Even as users weigh their ambivalence about Facebook’s attempts to balance privacy against the undeniable value of their personal data, revelations about the high fraud rates are likely to cause consternation amongst advertisers, who pay handsomely to target their target messages to a user community that is – by Facebook’s admission – as much as 26.5% fictitious.

That could change the calculations of advertisers that use cost per thousand (cpm) as a core metric to judge the cost-effectiveness of their advertising spend.

Facebook advertising specialist AdEspresso, for one, warns that CPM is “the most unpredictable bidding method and can lead to a significant spend without any results.”

While Facebook tracks CPM, cost per 1000 people reached and many other metrics for its advertising clients through their advertising dashboards, there is little indication of how a changing understanding of Facebook’s size will affect bid-based advertising prices.

Machine learning

The revelations also shed more light on the company’s use of artificial intelligence (AI) and machine learning (ML), upon which it is leaning heavily in an effort to keep up with the flood of fraudulent, offensive, and illegal activity on its platform.

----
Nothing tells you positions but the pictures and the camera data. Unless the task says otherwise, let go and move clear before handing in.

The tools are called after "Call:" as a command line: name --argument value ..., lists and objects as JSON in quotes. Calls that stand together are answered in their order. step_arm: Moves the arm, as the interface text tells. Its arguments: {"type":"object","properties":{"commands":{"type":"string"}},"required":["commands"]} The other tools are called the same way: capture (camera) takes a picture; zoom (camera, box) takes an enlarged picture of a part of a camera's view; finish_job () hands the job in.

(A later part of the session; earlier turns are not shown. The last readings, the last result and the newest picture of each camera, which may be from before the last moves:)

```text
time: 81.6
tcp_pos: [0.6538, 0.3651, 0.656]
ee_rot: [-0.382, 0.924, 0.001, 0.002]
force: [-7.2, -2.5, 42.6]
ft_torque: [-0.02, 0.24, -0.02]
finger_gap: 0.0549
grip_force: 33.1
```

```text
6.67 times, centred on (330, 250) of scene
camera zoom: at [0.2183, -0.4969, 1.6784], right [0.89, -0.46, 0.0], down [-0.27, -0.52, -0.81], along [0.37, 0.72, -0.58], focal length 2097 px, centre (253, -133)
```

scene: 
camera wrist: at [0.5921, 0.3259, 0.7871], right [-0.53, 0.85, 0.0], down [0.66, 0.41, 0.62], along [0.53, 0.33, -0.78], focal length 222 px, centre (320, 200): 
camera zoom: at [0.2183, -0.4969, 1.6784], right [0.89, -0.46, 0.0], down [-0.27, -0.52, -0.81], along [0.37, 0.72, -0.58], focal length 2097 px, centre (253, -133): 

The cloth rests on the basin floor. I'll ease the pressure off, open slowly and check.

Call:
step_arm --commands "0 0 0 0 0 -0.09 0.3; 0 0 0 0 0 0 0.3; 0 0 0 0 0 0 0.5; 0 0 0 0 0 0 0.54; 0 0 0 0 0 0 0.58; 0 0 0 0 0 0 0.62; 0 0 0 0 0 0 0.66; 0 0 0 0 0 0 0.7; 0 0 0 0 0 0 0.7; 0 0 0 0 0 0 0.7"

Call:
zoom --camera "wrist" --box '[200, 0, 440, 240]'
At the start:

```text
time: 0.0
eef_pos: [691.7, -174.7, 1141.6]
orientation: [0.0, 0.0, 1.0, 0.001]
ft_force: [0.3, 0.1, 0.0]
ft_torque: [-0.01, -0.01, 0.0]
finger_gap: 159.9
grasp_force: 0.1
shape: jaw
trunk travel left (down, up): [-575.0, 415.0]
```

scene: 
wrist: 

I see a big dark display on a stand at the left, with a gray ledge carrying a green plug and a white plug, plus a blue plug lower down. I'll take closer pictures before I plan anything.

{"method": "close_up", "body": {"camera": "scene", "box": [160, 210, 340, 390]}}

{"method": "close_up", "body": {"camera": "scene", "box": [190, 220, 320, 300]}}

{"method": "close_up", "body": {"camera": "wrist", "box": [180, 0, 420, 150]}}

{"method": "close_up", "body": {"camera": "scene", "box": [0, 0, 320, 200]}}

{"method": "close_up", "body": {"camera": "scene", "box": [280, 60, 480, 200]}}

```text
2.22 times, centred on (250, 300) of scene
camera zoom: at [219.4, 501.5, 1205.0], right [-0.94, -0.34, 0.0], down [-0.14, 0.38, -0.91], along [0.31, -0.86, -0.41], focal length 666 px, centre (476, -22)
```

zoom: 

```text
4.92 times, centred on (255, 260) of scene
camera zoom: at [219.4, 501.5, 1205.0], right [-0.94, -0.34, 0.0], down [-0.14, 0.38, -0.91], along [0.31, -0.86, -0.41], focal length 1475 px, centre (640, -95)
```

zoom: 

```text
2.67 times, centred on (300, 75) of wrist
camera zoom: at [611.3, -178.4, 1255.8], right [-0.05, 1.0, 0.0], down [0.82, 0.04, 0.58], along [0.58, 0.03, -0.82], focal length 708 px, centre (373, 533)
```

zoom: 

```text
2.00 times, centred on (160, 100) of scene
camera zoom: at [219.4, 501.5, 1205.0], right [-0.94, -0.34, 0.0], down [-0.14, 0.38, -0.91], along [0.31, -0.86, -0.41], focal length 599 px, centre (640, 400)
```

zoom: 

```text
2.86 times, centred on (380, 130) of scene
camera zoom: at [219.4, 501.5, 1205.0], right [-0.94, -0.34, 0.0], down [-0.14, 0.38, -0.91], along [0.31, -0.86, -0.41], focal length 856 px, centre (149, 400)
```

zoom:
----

AI-based tools helped the company find and flag nearly all of the 837 million pieces of spam posts spotted during the quarter, as well as identifying 21 million pieces of “adult nudity and sexual activity” and 3.5 million “pieces of violent content”.

They are not, by Facebook’s own admission, as effective identifying hate speech which can be harder to spot due to its linguistic ambiguity.

AI as arbiter of social norms

The revelations also raise the spectre of social media giants’ interference in the everyday activities of their platforms, with no representation about false positives that may have led to legitimate pages and users to be removed from the platform.

Facebook isn’t the only social-media giant heading down this path.

Twitter, for its part, last year formed a partnership with IBM to use its Watson AI engine – which the company has actively spruiked to private enterprise and government in Australia and abroad – to help identify and purge problematic tweets.

That effort led to the January notification of more than 1 million Twitter users that they had been exposed to 3814 Russia-linked Twitter accounts, which had been unceremoniously deleted.

This month, however, Twitter created another storm by revealing that it was actively muting tweets that were judged – by AI – to represent “behaviours that distort and detract from the public conversation”.

Twitter claims the new “healthy conversation” approach has reduced abuse reports from searches by 4 percent, and abuse reports from conversations by 8 percent. The company also says that less than 1 percent of accounts “make up the majority of accounts reported for abuse”.

That’s well below the proportion outed by Facebook, but abusive accounts and fake accounts aren’t necessarily the same thing.

Both have an impact on the quality of the experience for social media users – and increasing efforts to reel in low-quality usage are likely to continue shaping the way legitimate users engage with the platforms in the long term.